◆ TASK INPUTS:
= = =
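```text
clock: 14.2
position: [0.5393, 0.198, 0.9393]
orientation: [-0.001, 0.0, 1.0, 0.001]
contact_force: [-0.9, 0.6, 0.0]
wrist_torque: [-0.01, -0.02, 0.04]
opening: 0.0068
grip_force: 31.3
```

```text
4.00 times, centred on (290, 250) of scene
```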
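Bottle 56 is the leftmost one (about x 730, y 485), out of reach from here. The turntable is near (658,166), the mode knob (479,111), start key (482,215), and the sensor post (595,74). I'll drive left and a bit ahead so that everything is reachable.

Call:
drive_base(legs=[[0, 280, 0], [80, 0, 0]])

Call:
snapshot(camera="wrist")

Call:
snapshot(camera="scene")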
= = =
◆ EXERCISE INSTRUCTIONS:
Each line above is to be repeated exactly.

◆ RESULT:
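```text
clock: 14.2
position: [0.5393, 0.198, 0.9393]
orientation: [-0.001, 0.0, 1.0, 0.001]
contact_force: [-0.9, 0.6, 0.0]
wrist_torque: [-0.01, -0.02, 0.04]
opening: 0.0068
grip_force: 31.3
```

```text
4.00 times, centred on (290, 250) of scene
```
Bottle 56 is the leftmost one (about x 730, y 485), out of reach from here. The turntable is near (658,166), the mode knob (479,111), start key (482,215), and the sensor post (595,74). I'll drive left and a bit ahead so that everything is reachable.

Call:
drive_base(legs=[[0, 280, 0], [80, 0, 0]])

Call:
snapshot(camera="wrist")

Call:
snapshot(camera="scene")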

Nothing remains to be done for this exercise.